The 1796 With Pole half cent is the "complete" version of the design: Liberty wearing the Phrygian cap atop its pole, exactly as the engraver intended. It shares the 1796 date's total mintage of 1,390 coins with the No Pole variety, making both issues among the rarest in the entire half cent denomination. How many of those 1,390 coins were struck from the With Pole die versus the No Pole die is unknown, and survival rates for each variety have been estimated from census data rather than production records.

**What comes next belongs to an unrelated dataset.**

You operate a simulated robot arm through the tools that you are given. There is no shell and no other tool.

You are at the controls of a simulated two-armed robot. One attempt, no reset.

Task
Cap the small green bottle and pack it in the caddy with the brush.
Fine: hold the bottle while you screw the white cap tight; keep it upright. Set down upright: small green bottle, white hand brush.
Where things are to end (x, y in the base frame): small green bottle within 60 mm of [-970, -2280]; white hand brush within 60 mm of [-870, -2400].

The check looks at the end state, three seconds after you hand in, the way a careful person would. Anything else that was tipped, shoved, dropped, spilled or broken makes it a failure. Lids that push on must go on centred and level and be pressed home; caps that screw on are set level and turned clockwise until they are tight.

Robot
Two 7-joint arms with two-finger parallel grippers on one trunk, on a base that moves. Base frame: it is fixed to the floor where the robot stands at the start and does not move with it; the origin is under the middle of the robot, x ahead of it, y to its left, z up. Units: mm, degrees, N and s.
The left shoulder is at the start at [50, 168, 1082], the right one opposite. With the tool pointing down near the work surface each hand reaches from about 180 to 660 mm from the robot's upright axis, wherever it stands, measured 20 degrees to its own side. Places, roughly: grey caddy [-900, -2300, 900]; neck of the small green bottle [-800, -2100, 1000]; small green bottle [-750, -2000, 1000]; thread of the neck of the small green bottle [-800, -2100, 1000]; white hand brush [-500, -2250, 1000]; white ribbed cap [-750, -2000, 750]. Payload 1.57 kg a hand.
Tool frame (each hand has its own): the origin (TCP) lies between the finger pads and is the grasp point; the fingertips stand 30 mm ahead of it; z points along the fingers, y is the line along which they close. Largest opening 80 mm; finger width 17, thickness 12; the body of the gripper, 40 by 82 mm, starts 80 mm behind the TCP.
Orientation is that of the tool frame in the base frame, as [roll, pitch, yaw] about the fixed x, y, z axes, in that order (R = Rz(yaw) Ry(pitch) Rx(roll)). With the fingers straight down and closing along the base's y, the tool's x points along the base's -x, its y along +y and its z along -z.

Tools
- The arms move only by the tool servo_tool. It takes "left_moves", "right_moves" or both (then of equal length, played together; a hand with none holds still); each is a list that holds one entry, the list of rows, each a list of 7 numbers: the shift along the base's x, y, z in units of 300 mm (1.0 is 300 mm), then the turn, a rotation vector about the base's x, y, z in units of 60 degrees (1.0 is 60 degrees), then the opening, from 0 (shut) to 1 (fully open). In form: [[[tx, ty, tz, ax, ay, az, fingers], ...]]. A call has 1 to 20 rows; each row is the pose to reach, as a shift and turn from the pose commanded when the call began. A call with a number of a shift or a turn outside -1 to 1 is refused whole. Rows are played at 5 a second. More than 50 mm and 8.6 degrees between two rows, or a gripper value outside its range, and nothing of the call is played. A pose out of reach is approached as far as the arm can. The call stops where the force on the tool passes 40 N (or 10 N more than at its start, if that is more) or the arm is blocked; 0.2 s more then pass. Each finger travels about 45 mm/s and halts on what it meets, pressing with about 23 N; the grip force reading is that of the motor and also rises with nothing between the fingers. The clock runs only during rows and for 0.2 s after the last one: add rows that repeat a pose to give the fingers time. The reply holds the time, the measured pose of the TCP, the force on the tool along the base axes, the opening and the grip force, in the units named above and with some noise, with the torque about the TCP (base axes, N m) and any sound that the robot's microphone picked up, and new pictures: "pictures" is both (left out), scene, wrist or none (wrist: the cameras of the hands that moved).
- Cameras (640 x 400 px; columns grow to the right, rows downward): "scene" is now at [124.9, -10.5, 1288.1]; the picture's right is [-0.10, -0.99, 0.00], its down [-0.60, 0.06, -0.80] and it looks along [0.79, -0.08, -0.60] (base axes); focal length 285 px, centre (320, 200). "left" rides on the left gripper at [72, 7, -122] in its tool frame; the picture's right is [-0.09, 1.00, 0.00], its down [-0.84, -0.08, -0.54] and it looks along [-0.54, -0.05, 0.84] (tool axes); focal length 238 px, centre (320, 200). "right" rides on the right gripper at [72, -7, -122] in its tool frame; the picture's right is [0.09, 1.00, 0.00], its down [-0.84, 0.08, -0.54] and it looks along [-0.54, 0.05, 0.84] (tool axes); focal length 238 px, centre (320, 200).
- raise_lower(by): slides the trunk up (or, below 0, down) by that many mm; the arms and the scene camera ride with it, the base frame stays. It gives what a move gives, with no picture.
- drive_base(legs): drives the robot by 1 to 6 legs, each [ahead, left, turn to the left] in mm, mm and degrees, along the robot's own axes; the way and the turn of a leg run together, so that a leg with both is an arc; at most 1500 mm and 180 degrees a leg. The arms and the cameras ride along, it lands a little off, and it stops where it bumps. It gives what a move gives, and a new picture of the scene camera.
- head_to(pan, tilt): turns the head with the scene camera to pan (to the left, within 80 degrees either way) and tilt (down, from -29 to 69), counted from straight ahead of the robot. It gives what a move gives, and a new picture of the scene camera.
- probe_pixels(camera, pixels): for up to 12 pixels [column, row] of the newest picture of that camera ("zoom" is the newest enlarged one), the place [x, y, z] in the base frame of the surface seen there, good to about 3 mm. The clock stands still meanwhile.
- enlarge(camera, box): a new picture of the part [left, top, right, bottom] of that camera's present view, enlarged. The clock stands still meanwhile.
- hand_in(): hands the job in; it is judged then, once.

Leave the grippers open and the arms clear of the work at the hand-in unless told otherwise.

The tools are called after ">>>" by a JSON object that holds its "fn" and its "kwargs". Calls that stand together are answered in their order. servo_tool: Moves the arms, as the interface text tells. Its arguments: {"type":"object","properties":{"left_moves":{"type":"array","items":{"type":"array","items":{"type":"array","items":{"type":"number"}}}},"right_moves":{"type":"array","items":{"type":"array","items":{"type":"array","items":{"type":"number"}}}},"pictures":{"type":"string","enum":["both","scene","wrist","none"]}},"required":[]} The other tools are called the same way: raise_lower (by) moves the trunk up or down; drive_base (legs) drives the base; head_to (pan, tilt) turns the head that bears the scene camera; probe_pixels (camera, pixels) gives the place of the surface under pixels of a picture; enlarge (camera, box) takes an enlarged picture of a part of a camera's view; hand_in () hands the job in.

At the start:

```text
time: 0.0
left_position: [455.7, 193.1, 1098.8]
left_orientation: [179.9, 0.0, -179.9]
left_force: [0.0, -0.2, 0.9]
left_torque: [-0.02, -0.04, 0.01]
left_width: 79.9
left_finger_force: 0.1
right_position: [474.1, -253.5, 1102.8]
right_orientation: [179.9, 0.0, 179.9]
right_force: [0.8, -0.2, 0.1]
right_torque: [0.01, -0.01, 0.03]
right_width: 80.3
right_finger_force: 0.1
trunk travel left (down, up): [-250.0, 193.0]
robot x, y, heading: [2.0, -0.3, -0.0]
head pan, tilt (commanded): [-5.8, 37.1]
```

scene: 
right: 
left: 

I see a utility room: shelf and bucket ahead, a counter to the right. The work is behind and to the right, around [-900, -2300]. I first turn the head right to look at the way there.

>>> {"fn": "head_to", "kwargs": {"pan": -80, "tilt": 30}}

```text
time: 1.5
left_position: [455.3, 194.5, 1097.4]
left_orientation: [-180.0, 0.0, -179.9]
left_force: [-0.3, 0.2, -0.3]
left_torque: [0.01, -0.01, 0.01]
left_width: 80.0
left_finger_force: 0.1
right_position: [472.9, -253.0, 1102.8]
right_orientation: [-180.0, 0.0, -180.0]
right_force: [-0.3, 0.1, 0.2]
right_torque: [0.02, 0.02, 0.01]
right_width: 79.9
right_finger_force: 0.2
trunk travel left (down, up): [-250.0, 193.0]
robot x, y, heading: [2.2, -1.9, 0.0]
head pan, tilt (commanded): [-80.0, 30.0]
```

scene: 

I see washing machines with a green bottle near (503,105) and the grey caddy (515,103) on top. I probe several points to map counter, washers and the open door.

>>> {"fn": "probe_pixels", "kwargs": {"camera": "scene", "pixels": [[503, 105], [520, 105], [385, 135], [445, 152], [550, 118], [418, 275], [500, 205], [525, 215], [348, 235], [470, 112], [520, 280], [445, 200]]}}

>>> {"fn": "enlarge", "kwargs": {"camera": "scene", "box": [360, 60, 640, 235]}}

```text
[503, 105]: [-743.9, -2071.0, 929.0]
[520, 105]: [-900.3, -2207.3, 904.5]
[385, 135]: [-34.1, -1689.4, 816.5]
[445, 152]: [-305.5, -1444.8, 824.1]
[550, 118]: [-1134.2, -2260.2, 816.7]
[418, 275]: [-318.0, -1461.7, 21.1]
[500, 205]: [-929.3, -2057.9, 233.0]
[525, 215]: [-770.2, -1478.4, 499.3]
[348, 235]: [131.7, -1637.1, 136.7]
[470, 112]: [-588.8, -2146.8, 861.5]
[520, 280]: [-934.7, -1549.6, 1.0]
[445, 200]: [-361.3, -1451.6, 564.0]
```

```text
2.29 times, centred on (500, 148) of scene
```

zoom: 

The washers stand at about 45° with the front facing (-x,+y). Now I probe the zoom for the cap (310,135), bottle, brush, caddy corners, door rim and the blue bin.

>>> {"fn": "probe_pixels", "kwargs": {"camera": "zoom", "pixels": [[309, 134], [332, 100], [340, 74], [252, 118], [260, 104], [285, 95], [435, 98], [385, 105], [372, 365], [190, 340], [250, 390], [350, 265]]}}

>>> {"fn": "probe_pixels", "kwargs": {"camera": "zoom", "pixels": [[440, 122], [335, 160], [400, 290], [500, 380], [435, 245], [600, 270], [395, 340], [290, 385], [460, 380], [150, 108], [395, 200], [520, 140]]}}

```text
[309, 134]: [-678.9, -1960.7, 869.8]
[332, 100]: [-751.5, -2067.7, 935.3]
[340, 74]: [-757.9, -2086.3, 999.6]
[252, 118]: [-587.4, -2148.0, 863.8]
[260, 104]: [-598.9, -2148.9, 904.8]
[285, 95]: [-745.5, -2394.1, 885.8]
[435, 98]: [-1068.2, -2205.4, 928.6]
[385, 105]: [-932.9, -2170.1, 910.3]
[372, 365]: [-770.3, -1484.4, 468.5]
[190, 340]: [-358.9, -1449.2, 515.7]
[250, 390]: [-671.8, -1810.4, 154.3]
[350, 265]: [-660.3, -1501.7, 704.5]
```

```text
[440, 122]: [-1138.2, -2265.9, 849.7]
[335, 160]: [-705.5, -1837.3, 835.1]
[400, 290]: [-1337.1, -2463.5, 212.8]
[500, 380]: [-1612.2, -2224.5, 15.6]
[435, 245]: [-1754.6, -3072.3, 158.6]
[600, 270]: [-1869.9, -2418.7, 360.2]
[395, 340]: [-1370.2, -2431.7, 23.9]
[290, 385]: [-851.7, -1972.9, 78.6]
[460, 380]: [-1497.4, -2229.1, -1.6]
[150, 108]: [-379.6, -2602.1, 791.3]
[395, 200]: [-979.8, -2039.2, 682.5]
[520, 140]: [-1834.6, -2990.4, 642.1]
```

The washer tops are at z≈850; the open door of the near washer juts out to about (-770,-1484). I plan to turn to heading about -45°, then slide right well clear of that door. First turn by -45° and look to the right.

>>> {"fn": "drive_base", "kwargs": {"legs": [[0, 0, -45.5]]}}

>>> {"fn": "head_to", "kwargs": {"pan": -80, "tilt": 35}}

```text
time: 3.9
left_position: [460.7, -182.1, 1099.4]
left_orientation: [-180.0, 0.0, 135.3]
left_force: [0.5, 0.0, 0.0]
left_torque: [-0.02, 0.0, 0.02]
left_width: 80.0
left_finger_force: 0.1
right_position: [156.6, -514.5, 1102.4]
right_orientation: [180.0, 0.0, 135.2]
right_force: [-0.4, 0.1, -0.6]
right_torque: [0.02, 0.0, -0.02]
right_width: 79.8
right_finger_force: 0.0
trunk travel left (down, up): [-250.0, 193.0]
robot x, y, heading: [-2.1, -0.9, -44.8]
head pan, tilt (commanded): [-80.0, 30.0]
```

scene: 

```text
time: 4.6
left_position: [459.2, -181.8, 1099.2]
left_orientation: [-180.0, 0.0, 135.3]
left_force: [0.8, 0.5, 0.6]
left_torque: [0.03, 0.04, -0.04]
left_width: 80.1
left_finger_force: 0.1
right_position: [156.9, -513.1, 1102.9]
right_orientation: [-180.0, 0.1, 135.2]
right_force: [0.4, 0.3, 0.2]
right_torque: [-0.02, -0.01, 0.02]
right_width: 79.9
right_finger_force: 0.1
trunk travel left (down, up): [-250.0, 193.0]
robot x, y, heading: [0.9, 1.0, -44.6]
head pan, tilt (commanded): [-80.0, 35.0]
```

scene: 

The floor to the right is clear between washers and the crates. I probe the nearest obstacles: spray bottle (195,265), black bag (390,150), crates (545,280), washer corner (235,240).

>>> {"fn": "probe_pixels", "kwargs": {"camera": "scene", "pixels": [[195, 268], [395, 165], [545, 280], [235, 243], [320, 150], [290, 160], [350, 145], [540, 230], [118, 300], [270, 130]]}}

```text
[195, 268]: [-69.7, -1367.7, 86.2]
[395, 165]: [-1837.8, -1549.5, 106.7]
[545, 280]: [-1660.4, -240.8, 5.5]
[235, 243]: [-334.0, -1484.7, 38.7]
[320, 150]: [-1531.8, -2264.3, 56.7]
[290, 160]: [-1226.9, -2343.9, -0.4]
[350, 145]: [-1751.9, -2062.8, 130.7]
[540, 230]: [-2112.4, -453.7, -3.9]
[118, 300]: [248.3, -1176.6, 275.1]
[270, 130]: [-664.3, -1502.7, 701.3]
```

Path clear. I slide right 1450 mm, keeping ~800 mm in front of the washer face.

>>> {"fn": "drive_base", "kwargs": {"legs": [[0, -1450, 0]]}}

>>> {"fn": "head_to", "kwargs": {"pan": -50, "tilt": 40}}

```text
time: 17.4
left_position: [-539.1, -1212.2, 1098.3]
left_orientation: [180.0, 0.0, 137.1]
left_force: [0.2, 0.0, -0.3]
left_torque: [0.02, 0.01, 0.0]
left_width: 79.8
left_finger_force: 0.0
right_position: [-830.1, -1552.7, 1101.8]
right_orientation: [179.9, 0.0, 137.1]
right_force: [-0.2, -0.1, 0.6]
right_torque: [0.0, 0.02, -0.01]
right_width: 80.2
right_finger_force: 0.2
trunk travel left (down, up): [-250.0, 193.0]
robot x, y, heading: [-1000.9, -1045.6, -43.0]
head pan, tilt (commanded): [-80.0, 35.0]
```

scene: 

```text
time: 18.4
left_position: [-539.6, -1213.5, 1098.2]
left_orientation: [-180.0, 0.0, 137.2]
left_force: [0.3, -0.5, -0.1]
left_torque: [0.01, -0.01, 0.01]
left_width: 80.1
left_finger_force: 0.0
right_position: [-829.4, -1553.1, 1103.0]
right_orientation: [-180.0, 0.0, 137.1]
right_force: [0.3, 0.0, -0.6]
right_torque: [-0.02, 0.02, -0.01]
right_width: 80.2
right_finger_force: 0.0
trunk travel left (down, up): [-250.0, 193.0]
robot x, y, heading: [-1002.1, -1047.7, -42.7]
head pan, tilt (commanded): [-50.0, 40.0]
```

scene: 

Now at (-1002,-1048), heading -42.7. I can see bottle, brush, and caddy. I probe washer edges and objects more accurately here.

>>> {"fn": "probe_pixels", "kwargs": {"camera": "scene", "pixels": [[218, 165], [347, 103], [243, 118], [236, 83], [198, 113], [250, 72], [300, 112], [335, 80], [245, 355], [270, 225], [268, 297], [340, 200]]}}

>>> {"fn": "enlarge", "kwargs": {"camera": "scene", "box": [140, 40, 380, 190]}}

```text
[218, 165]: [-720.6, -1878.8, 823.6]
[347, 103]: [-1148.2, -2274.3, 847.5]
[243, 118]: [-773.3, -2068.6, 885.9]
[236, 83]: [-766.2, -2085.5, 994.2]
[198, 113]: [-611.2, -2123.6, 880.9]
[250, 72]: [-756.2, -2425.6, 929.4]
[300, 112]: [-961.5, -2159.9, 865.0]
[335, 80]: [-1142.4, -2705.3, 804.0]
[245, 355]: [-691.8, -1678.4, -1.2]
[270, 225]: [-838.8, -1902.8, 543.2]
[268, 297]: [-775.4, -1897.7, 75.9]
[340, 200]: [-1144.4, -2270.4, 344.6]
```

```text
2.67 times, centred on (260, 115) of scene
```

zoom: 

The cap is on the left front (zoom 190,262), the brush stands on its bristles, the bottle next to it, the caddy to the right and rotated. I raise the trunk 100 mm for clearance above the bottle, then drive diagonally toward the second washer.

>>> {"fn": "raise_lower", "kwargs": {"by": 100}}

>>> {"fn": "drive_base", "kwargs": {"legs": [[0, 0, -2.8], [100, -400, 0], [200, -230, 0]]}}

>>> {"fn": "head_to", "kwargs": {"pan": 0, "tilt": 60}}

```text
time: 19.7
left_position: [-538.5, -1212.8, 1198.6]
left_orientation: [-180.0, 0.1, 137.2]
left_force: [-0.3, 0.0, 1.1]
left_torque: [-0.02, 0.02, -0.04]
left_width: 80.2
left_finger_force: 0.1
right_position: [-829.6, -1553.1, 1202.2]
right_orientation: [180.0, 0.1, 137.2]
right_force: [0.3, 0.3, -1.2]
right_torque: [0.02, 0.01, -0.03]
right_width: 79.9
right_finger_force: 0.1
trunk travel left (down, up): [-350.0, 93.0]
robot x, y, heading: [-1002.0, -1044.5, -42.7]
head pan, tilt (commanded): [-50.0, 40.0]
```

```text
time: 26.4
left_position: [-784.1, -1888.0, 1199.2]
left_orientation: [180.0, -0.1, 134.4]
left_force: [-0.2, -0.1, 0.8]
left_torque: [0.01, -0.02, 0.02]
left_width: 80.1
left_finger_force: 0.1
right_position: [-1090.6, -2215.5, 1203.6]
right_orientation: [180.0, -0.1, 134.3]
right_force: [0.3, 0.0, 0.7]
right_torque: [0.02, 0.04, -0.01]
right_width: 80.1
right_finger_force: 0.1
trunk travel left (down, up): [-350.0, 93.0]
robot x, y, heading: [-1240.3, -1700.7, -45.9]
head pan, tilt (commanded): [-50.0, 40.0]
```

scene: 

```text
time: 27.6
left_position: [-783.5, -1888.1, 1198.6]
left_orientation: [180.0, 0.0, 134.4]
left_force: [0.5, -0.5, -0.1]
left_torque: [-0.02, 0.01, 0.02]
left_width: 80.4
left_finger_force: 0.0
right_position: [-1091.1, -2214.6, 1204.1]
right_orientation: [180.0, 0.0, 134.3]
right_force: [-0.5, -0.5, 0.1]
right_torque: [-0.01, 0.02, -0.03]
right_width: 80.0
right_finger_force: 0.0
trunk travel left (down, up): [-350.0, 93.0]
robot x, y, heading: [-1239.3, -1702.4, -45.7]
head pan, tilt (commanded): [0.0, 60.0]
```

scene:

The With Pole variety is more common than the No Pole; PCGS estimates about 110 survivors, roughly four times the No Pole population. In absolute terms, either variety is a major rarity. The 1796 date is the coin that separates casual half cent collectors from serious ones, because acquiring one in any condition requires both money and patience. Clean, problem-free examples in any grade rarely appear at auction more than a handful of times per year, and when they do, the bidding reflects both the coin's rarity and its status as the key to the Liberty Cap set.
Grading standards for the 1796 are adjusted by the realities of supply. A collector who would insist on Very Fine or better for a common date must accept Good or Very Good for a 1796 and consider it a fine example. The coin simply was not made in quantity, and the coins that were made circulated in an economy where a half cent had purchasing power. Heavily worn examples with clear dates and identifiable design elements are collected without apology.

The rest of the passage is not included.